Wednesday comes and the actor arrives at the audition. He marches on stage and shouts: “Hark, I hear the cannons roar”. “Brilliant,” says the director, “you’ve got the job. Be here 9 o’clock Saturday evening.”

The actor is so happy he got the job that he goes on a major bender. He wakes up at 8:30 Saturday evening and runs to the theatre continually repeating his line; “Hark, I hear the cannons roar, hark, I hear the cannons roar, hark, I hear the cannons roar.”

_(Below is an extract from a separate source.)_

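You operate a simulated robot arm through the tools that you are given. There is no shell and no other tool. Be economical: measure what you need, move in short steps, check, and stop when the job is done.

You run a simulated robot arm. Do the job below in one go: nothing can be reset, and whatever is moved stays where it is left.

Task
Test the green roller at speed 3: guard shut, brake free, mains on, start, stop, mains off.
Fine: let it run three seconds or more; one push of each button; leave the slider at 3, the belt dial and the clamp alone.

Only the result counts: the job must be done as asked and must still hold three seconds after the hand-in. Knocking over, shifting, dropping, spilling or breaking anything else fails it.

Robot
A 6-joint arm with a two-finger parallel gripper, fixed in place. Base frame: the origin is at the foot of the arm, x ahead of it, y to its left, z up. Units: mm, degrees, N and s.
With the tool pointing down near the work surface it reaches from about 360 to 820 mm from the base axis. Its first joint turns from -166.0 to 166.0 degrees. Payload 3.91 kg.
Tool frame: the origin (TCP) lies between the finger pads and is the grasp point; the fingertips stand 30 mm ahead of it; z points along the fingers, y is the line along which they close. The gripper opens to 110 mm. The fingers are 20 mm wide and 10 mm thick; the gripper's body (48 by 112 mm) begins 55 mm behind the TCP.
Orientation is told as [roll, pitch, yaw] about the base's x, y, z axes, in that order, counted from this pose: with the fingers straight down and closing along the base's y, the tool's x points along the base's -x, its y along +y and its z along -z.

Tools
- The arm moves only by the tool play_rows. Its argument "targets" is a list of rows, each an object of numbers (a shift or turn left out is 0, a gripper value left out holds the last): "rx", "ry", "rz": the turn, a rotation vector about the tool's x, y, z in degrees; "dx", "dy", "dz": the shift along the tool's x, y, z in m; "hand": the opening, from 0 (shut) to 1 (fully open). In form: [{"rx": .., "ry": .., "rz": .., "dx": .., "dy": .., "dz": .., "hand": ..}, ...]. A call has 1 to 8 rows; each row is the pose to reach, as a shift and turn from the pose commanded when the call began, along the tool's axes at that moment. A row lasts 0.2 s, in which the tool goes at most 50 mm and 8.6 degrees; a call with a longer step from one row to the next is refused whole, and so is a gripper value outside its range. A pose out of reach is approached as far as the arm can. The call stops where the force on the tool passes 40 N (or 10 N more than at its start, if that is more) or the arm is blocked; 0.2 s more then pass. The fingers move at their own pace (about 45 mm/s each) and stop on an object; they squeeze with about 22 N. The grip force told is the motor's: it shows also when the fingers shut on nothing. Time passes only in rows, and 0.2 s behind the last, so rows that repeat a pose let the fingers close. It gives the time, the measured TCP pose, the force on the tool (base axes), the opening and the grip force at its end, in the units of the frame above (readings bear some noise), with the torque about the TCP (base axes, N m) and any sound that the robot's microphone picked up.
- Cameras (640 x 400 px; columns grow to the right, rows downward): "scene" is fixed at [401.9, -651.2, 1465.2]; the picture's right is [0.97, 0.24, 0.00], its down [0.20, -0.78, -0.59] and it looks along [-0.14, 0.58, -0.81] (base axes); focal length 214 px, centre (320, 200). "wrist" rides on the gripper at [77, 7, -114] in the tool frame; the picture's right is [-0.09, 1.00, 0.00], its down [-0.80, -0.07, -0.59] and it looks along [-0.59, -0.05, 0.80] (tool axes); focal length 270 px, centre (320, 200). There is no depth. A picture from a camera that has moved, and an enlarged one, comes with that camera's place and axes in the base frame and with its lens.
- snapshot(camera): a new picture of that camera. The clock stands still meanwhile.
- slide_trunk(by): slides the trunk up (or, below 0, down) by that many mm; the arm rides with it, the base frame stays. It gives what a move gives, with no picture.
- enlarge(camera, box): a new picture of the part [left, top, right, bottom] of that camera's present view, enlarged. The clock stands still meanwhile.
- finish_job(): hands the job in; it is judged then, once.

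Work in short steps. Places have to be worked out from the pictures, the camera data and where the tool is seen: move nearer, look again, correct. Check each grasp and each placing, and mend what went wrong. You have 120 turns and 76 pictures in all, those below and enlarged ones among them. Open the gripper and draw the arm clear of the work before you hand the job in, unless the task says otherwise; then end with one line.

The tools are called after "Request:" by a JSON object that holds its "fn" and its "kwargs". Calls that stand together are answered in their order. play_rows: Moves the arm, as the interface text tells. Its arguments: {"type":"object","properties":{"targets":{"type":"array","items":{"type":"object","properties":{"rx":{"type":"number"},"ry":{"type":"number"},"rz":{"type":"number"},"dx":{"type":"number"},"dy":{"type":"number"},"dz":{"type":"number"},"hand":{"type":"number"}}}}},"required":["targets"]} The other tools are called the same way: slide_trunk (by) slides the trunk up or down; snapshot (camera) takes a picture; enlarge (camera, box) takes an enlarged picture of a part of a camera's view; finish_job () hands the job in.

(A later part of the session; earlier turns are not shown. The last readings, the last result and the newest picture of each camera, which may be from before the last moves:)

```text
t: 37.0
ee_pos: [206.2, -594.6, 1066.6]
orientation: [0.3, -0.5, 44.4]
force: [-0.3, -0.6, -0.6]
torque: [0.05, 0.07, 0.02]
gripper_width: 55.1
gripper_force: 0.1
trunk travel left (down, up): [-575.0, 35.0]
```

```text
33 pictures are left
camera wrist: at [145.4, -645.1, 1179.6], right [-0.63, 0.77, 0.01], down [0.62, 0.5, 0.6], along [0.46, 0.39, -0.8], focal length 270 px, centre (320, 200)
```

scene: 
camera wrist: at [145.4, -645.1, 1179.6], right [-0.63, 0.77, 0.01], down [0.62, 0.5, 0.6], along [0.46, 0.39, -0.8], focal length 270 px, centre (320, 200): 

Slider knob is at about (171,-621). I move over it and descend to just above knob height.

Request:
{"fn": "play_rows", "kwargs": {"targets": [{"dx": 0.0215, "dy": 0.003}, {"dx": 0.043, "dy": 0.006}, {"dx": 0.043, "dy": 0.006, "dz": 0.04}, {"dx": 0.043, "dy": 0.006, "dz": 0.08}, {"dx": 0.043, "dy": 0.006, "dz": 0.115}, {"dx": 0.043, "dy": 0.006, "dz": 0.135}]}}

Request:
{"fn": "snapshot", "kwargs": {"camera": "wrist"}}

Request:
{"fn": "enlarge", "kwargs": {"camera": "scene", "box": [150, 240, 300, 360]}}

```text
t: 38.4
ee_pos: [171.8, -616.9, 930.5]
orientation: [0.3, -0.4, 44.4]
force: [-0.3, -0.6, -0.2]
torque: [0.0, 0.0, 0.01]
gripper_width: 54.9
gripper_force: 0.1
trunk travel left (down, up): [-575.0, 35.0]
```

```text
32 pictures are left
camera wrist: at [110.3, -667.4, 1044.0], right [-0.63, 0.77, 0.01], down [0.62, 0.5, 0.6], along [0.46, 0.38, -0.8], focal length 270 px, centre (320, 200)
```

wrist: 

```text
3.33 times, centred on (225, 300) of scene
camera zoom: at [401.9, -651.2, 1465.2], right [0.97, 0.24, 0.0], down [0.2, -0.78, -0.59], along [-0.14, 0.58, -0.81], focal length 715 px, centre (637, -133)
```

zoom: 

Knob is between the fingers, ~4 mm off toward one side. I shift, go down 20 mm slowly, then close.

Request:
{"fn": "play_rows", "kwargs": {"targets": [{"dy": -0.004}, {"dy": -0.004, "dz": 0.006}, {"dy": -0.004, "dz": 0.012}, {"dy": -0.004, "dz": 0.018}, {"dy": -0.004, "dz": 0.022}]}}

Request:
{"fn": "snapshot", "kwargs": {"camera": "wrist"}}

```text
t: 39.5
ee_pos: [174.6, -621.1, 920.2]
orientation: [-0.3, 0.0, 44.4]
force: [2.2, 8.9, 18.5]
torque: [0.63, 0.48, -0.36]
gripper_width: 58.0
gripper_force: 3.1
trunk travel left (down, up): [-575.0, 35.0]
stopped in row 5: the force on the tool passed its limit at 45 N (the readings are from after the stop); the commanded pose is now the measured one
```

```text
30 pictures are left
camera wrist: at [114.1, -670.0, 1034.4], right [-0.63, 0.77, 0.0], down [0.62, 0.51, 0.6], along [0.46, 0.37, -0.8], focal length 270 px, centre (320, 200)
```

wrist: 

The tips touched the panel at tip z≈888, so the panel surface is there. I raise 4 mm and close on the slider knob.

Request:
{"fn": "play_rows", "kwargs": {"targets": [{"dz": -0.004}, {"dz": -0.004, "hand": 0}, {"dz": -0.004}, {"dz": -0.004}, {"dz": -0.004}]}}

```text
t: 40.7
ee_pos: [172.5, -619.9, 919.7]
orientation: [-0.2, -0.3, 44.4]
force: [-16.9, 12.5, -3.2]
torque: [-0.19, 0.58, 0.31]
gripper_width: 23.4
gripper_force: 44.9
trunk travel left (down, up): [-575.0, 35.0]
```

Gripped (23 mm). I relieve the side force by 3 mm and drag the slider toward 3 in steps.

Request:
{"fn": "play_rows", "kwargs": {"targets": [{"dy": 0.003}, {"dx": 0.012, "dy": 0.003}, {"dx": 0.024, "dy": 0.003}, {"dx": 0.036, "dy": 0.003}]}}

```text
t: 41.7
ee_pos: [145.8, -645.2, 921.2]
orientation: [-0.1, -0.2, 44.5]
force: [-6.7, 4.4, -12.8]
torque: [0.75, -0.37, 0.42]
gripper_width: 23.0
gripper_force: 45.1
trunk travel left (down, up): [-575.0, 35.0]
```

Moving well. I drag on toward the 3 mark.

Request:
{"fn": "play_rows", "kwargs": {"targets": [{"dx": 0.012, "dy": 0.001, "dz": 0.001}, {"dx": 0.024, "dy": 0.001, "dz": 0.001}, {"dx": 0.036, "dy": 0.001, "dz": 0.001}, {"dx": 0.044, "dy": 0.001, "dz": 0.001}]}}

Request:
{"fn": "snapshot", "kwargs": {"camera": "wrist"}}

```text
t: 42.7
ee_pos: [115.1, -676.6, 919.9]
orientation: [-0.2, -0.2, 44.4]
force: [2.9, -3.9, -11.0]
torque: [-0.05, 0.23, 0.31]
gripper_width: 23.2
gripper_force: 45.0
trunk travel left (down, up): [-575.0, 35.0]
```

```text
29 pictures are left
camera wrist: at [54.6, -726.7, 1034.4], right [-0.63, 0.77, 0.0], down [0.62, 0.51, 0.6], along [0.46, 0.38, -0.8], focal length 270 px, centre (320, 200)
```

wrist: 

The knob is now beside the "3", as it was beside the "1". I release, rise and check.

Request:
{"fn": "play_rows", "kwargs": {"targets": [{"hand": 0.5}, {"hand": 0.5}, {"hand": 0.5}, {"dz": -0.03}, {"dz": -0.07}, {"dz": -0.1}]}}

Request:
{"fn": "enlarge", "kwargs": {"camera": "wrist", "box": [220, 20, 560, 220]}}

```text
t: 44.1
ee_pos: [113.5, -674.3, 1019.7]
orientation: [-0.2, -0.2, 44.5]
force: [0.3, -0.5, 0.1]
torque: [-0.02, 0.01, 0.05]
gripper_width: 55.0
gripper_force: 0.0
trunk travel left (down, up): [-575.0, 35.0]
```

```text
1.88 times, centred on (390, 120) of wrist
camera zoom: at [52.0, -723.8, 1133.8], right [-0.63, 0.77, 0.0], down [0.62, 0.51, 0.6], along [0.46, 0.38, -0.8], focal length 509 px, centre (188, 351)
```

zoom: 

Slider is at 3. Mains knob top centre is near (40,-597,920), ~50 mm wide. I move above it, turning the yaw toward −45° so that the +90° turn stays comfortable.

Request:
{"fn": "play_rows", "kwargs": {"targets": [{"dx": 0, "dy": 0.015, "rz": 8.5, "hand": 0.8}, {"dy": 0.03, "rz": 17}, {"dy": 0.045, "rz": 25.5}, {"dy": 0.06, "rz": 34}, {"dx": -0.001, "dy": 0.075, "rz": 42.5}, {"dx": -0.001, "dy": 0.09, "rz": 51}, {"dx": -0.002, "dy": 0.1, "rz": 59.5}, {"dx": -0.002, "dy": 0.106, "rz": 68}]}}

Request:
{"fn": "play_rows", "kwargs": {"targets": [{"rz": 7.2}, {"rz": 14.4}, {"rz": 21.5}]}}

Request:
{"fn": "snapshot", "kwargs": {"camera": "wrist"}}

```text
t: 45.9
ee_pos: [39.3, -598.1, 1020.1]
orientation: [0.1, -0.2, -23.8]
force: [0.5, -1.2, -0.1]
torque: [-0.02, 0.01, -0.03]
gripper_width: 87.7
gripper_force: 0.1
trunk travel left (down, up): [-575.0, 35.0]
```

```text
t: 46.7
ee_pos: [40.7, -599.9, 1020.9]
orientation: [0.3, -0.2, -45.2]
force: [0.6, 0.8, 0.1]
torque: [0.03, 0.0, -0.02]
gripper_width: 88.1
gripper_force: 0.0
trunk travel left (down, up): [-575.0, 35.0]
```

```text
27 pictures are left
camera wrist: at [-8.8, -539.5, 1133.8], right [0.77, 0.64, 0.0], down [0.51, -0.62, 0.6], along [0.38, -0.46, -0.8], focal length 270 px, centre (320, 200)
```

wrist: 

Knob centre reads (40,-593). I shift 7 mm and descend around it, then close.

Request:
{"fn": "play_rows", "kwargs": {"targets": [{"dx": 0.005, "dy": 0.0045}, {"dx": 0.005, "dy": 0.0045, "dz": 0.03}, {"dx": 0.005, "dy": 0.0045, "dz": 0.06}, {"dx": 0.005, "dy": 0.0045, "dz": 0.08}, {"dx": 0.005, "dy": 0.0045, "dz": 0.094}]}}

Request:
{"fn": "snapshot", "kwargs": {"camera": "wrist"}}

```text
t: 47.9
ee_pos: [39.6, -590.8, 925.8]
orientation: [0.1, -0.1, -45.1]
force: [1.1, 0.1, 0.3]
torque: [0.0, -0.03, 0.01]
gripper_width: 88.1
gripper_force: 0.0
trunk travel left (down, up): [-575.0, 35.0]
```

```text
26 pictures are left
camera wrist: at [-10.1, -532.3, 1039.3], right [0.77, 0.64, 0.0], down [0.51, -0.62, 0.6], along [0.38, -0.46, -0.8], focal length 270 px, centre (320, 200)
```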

He arrives at the stage entrance, out of breath and is stopped by the guard. “Who the hell are you?” asks the guard. “I’m “hark, I hear the cannons roar.” “If you’re “hark I hear the cannons roar”, you’re late. Get up to makeup right now!”

So he runs up to makeup. “Who the hell are you” asks the makeup girl. “I’m “hark I hear the cannons roar.”” “If you’re hark I hear the cannons roar”, you’re late. Sit down here.” And she applies the makeup. “Now quick, get down to the stage, you’re about to go on.”

He dashes down to the stage. “Who the hell are you?” asks the stage manager. “I’m “hark, I hear the cannons roar.”” “You’re “hark, I hear the cannons roar?” Get out there, the curtain’s about to go up.”

He tears onto the stage. The curtains rise, the house is full. Suddenly there is an almighty bang behind him, and the actor shouts “WHAT THE FUCK WAS THAT?”

Or there was this one.

 

A NORWEGIAN applied for a job at the Chicago police department. He was given test after test, but could pass none of them. Desiring to have a Norwegian in the department, as a member of a minority, the Police captain decided to try one more test . . . this one with only one question, “Who shot Lincoln?”

The Norwegian answered, “I don’t know.”

“Look,” said the Captain, “take this question home and study it. Maybe when you come back tomorrow you’ll know the answer.”

That night, the Norwegian’s friends asked him how is job interview went.

“Really well,” replied the Norwegian, “They’ve got me working on a murder case already.”